- SELECTION:
The Cysticercosis Antigen (Ag) ELISA (Ref. 650501) is a sandwich Enzyme-Linked ImmunoSorbent Assay based on monoclonal antibodies for the qualitative determination of viable metacestodes (cysticerci) of Taenia spp. in human and porcine serum samples.
- Analytical sensitivity: 1 cyst is detectable in certain conditions
- Incubation times: assay 45 minutes + sample prep <30 minutes
- Available format: 96T
Taenia solium cysticercosis is an infection of humans and pigs with metacestode larvae (cysticercus) of Taenia solium. Circulating antigen detection in serum is an important diagnostic method that indicates the presence of viable parasites. The monoclonal antibodies used in this assay are produced against excretory secretory products (ESP) of viable T. saginata cysticerci. The glycoprotein antigens detected by these monoclonal antibodies are present on the tegument and in the excretory secretory products of metacestodes.
The assay demonstrates the presence of viable cysticerci only, it does not detect degenerated or calcified cysticerci. In this respect, unlike antibody detection, measurement of circulating antigen levels allows differentiation of cysticercosis cases with viable parasites, with antigen levels correlating to the numbers and size of lesions. It can as such also provide a tool for serological monitoring of antiparasitic therapy in human or pigs: antigen levels drop rapidly after successful anthelminthic treatment.
Porcine cysticercosis
The assay is genus specific, not species specific. The assay does not allow the differentiation between infections of different Taenia species in pigs. In experimentally infected pigs, circulating antigens were first detected between 2 and 6 weeks post infection and remained present generally throughout an observation period of 6 months, even in pigs carrying only five to eight living cysts. The minimum number of living cysts, that could be detected using the Cysticercosis Ag ELISA, was one.
Human cysticercosis
Because T. solium is the only Taenia sp. causing cysticercosis in man, the test is specific. No cross-reactions were observed with sera from patients with other parasitologically and/or serologically confirmed infections. The sensitivity of the assay decreases when the number of viable cysts is low; infections with one viable cyst are often not detectable. Antigen levels are generally higher in extraparenchymal neurocysticercosis (NCC) (particularly subarachnoid NCC) than in intraparenchymal NCC; therefore, high antigen levels should lead one to suspect the presence of extraparenchymal NCC.

- WHAT YOU HAVE TO DO:
I need one stretch of the selection verbatim, from "Porcine cysticercosis" to "ELISA, was one.".

- GIVEN MATERIAL:
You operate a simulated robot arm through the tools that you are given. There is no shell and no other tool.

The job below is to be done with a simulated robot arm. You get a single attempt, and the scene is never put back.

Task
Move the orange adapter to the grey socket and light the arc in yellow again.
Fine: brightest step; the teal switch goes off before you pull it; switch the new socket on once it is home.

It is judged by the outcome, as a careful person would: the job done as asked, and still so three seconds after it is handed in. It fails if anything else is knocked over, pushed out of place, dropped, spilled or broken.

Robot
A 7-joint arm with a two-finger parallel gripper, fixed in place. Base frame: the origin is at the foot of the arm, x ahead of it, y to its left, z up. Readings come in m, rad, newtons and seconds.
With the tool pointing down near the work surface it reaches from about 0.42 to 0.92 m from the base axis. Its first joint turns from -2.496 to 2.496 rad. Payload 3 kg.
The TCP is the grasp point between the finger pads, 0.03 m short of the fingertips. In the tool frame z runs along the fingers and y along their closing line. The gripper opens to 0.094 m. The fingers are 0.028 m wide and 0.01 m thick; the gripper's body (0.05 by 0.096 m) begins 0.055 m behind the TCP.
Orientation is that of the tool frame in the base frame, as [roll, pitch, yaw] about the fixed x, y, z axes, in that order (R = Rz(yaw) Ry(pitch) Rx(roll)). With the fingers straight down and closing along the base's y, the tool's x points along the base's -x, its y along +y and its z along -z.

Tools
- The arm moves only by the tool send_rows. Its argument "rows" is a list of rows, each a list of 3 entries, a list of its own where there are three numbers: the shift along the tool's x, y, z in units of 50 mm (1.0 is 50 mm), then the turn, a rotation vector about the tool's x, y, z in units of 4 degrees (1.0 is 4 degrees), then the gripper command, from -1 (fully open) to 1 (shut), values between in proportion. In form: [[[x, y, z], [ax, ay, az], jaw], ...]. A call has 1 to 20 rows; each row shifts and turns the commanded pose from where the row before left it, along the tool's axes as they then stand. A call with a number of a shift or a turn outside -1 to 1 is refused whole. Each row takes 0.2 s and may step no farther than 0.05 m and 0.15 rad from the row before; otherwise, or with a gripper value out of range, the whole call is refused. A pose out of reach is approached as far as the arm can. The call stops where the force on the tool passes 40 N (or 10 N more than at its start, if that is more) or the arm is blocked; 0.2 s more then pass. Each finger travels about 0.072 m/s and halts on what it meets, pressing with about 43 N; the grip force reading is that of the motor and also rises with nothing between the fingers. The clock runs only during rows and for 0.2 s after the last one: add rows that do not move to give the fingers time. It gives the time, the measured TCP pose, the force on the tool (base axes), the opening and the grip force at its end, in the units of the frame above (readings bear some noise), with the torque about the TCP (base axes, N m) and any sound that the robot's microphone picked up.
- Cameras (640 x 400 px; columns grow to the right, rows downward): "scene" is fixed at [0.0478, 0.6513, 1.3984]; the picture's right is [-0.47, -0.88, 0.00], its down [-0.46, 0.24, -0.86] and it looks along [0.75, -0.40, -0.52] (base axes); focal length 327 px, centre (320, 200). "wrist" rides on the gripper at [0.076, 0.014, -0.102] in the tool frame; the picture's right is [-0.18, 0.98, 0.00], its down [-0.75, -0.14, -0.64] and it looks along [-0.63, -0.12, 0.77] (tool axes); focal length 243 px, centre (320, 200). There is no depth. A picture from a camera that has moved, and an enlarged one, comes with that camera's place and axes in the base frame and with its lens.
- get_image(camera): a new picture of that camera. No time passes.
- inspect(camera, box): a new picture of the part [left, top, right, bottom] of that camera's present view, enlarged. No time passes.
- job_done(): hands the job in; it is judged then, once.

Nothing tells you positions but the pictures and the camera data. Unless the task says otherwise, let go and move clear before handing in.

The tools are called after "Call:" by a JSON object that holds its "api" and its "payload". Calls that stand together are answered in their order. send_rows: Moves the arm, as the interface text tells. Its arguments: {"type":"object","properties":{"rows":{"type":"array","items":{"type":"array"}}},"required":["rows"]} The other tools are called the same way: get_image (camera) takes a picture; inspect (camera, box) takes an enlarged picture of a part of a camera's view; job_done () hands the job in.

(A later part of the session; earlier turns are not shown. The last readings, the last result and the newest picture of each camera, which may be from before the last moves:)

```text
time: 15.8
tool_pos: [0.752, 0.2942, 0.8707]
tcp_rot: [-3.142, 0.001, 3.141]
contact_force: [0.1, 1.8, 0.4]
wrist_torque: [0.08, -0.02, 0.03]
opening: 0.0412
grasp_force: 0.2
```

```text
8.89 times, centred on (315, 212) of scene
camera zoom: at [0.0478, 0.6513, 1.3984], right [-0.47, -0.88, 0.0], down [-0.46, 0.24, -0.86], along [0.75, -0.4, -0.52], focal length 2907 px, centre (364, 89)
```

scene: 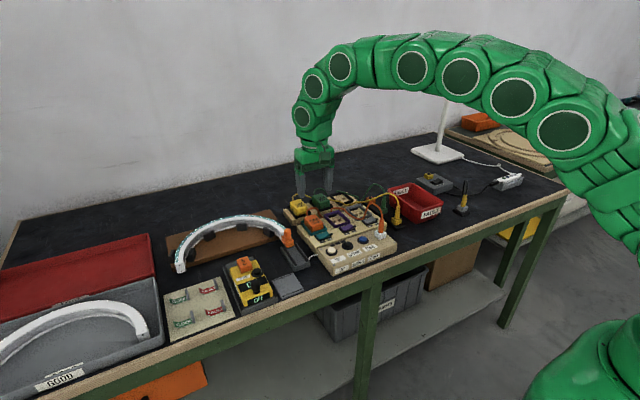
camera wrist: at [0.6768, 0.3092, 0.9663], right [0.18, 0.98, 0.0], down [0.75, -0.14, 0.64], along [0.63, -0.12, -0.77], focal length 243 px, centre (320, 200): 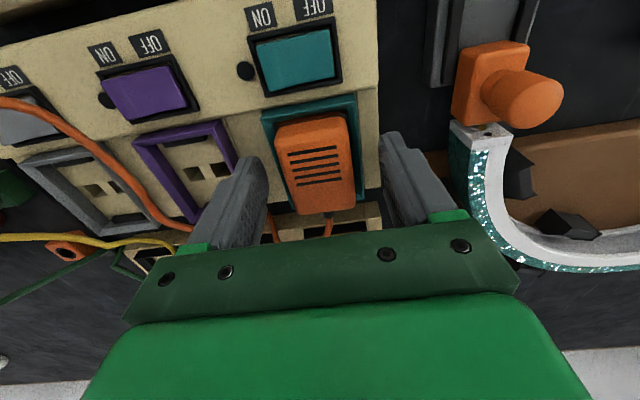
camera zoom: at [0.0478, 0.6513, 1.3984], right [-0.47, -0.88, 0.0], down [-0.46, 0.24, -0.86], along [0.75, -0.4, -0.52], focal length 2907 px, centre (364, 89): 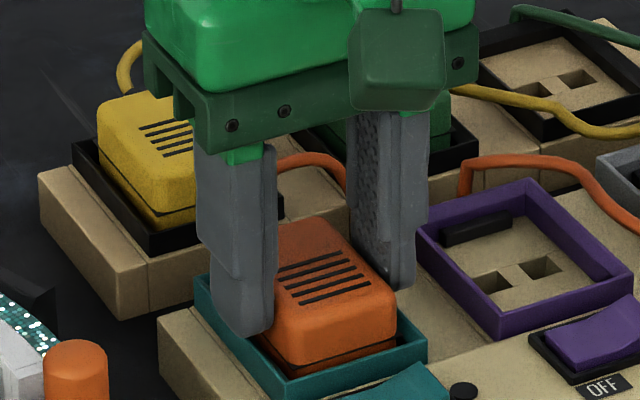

- ANSWER TO THIS TASK:
Porcine cysticercosis
The assay is genus specific, not species specific. The assay does not allow the differentiation between infections of different Taenia species in pigs. In experimentally infected pigs, circulating antigens were first detected between 2 and 6 weeks post infection and remained present generally throughout an observation period of 6 months, even in pigs carrying only five to eight living cysts. The minimum number of living cysts, that could be detected using the Cysticercosis Ag ELISA, was one.